== Recorded data ==
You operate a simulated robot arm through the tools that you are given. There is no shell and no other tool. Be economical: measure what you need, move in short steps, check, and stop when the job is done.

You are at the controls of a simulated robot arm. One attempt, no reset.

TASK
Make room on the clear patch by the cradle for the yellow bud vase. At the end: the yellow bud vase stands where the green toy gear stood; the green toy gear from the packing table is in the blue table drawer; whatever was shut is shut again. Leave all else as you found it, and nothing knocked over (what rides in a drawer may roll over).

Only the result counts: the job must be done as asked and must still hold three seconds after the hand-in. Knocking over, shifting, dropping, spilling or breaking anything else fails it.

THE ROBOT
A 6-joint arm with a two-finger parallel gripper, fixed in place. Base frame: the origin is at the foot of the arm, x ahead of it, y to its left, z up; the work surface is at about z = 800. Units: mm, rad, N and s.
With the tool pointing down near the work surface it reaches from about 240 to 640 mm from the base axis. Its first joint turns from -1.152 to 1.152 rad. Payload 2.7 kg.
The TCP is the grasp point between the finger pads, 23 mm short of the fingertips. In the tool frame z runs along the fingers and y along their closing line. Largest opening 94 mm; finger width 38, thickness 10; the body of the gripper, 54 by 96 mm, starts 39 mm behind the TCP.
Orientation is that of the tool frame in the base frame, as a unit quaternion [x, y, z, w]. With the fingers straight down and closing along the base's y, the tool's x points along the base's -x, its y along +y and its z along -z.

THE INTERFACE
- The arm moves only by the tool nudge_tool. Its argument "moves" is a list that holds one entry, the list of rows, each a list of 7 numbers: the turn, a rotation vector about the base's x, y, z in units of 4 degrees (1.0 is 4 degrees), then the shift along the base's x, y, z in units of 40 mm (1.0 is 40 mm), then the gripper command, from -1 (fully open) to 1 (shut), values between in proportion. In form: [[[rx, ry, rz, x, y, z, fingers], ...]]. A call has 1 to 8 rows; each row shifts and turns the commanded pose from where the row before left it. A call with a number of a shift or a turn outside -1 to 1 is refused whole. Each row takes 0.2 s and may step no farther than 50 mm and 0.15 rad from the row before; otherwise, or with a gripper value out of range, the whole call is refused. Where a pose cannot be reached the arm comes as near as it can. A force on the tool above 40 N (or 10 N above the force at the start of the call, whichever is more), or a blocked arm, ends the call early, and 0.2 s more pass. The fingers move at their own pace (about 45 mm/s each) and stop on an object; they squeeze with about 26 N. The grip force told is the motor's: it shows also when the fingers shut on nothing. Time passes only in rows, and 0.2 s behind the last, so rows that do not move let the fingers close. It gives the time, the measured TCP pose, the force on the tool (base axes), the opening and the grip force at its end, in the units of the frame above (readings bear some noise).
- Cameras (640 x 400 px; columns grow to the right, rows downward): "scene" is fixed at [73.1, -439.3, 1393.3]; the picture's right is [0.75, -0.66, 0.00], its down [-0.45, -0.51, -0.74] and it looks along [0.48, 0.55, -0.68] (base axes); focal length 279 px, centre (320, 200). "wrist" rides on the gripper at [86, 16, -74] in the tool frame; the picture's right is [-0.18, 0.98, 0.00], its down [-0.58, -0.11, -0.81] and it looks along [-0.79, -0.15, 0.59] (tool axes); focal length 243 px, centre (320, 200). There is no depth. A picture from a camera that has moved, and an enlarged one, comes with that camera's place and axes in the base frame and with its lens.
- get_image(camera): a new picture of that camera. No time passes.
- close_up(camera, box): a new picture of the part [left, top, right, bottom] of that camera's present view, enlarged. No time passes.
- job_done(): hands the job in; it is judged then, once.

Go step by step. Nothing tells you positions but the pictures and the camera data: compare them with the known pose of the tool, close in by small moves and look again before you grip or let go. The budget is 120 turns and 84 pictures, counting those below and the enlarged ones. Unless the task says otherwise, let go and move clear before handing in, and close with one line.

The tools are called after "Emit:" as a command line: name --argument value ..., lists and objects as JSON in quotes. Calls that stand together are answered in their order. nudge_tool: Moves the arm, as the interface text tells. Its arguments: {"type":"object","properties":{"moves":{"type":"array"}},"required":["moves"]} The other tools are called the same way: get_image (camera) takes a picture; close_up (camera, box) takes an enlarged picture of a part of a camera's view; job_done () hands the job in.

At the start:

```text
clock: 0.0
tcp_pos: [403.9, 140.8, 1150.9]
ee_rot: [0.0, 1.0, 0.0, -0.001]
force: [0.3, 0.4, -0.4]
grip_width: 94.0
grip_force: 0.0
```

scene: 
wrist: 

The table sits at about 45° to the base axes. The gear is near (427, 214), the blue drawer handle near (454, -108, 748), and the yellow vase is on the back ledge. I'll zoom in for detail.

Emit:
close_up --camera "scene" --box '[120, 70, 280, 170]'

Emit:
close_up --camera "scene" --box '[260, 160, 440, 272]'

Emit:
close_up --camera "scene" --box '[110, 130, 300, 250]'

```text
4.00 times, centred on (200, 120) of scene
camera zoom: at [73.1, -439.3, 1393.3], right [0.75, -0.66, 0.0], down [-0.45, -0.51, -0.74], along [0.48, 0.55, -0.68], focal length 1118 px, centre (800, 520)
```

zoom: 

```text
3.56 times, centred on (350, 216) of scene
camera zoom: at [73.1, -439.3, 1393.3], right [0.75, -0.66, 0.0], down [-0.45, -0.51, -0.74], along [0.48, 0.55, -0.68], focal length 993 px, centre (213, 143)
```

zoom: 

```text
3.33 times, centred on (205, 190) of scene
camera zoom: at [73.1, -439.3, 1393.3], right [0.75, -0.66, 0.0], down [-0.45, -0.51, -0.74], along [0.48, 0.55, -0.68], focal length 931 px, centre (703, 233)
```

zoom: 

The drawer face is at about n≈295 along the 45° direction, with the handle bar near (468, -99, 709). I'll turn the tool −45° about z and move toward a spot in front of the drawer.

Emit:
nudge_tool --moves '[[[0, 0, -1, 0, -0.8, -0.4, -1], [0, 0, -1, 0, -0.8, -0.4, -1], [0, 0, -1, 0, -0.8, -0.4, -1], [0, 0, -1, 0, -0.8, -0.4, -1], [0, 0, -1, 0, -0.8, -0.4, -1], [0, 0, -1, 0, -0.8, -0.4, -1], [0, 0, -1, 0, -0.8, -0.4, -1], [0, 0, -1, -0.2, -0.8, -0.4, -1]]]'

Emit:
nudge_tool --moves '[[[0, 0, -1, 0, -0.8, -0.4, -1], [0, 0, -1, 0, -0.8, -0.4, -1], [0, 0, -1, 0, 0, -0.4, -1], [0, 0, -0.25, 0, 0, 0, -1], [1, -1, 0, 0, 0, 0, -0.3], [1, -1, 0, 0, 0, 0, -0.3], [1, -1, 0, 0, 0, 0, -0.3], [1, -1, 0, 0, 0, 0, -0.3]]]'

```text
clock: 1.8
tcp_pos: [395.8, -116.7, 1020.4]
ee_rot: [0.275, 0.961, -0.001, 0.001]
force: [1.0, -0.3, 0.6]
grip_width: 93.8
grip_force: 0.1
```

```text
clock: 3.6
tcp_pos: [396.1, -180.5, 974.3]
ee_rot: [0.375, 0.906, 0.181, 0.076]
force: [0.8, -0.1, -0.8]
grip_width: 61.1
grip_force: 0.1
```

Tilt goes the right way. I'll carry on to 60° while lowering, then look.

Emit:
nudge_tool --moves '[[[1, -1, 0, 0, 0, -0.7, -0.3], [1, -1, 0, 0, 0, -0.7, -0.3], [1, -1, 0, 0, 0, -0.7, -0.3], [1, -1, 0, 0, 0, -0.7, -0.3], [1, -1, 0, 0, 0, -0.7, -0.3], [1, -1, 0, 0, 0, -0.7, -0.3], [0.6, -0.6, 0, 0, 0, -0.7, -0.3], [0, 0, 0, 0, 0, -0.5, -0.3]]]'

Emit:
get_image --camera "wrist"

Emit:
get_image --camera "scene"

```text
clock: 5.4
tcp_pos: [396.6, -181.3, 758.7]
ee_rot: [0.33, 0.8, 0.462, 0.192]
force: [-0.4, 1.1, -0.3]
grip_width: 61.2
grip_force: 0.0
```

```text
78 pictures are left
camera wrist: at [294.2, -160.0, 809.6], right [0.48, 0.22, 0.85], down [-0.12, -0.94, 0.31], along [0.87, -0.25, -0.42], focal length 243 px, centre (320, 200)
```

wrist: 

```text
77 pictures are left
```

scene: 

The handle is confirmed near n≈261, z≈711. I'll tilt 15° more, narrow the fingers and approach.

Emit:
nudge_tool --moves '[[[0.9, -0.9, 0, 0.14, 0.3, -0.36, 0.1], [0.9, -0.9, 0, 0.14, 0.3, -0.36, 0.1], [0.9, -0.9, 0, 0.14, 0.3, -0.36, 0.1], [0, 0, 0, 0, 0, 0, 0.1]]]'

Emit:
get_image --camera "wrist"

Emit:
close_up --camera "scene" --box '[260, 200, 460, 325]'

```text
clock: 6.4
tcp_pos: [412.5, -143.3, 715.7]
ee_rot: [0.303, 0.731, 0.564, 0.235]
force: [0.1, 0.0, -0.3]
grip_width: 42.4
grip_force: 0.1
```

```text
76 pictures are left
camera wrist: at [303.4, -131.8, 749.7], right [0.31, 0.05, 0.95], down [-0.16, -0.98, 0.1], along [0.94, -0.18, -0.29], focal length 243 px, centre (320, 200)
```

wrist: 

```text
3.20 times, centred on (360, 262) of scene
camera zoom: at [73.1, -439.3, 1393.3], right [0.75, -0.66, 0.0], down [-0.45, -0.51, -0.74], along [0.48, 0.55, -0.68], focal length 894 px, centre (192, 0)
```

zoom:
===
Copy out all lines from the material above that contain the string "simulated".

**Response to the task:**
You operate a simulated robot arm through the tools that you are given. There is no shell and no other tool. Be economical: measure what you need, move in short steps, check, and stop when the job is done.
You are at the controls of a simulated robot arm. One attempt, no reset.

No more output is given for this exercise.